As all tragic heroes, Lear is a man of nobility. He is the King of England; he has power and is held in high regard. As King, Lear is generally well liked and well respected. As a tragic hero, King Lear has the ability to inflict fear and pity into readers, proving that he is in fact a well-liked character. He frightens the audience into falling into the same pattern of mistakes, for he is evidence that even the best of men can fall from grace as a result of their own actions. Much like the tallest trees of the forest, Lear stands tall amongst all others in his kingdom. He is the strongest, most powerful tree in the forest; a wealthy, noble, and respectable man.

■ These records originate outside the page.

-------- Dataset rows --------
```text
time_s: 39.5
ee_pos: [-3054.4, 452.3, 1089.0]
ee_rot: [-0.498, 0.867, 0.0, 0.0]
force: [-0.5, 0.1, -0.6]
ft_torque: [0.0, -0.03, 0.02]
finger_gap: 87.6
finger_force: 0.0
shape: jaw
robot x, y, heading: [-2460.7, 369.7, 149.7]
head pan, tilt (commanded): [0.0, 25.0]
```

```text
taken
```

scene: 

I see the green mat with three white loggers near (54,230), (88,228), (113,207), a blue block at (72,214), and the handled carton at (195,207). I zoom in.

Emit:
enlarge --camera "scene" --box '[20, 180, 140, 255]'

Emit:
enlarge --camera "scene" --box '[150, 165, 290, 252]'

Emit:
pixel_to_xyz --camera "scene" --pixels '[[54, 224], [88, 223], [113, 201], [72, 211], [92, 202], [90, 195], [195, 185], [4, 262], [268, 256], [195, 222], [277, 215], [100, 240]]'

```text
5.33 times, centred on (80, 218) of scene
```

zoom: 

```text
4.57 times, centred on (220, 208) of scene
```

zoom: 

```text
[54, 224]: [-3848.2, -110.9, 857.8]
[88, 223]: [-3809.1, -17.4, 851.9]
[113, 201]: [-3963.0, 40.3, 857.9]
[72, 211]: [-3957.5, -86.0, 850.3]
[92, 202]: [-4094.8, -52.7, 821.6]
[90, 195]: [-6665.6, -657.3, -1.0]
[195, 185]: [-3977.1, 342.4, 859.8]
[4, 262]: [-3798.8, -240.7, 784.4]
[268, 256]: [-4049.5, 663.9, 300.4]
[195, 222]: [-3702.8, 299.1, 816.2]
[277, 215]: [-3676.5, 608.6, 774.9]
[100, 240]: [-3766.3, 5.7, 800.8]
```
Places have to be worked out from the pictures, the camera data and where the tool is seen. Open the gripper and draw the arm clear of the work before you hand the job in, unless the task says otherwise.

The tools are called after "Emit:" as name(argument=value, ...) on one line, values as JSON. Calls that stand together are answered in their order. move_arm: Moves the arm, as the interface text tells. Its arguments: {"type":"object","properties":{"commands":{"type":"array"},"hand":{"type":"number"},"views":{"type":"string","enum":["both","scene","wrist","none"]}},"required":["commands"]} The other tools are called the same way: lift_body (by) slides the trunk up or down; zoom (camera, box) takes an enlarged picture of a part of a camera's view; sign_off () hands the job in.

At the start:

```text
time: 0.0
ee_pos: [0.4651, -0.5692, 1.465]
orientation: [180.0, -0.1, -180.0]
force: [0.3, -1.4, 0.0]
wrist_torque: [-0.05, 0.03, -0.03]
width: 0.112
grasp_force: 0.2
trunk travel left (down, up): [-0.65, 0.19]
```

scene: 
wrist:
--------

Despites Lear’s qualities that identify him as greater man, he, as all tragic heroes, possess that one flaw that will destroy him. As he ages, King Lear believes it may be best if he passes his kingdom down to his daughters. He has the land divided into thirds; one piece for each of his daughters. He tells them that whoever proves they love him the most will receive the biggest share. Goneril and Regan, his two oldest daughters, shower Lear with words of false flattery and love solely to receive the biggest piece of land. When it is Cordelia’s turn to profess her love for her...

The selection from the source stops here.